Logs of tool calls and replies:
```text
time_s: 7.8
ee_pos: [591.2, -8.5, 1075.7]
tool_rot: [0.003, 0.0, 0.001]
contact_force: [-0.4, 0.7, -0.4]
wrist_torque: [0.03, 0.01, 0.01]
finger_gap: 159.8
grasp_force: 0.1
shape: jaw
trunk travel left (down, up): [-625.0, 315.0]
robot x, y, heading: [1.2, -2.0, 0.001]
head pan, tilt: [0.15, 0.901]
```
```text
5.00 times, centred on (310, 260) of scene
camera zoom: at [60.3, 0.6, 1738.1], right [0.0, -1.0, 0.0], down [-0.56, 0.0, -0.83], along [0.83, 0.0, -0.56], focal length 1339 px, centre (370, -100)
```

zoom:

## TASK
Identify and copy the lines holding the word "zoom".

## TASK RESPONSE
camera zoom: at [60.3, 0.6, 1738.1], right [0.0, -1.0, 0.0], down [-0.56, 0.0, -0.83], along [0.83, 0.0, -0.56], focal length 1339 px, centre (370, -100)
zoom:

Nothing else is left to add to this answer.